Ибо быть ей верным означает: использовать возможности этой ситуации до конца. Или, если угодно, по мере возможности извлечь из этой ситуации все, что способно утвердить человечность: например — попытаться быть в этой ситуации бессмертным.
На самом деле ведомая этической идеологией бюрократическая медицина нуждается в «больных» как в безликих или статистических жертвах, но всякая действительная, единичная ситуация просьбы тут же ставит ее в тупик. И в результате «управленческая», «ответственная» и «этическая» медицина сводится к отвратительному решению о том, кто из больных подлежит попечительству «французской системы здравоохранения», а кого, по соображениям бюджета и общественного мнения, следует отослать умирать на задворках Киншасы.
4. Несколько принципов
Нужно отбросить «этику» как идеологический Аппарат, ни в чем не идти на поводу у негативного, жертвенного определения человека. Этот аппарат отождествляет человека с простым смертным животным, он является симптомом некоего весьма тревожного консерватизма и своей абстрактной, статистической общностью не позволяет осмыслить своеособый, единичный характер той или иной ситуации.

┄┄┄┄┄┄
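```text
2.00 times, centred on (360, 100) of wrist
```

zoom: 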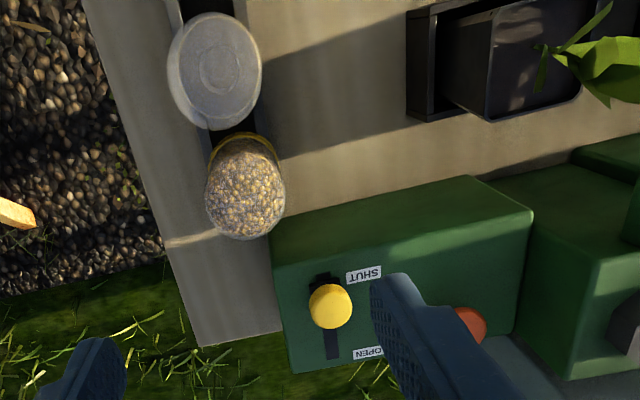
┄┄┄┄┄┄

Противопоставим ему три положения:
— Положение 1. Человек определяется по своей утвердительной мысли, по тем единичным истинам, на которые он способен, по тому Бессмертию, которое делает его самым неуступчивым и самым парадоксальным из животных.
— Положение 2. Зло следует определять, исходя из позитивной способности к Добру, исходя, следовательно, из расширенного использования возможностей и отказа от охранительного консерватизма, будь он даже охранением самого бытия, — а никак не наоборот.
— Положение 3. Всякая человечность коренится в мыслительном определении единичных ситуаций. «Этика вообще» не существует. Существует только — в отдельных случаях — этика процессов, посредством которых используются возможности ситуации.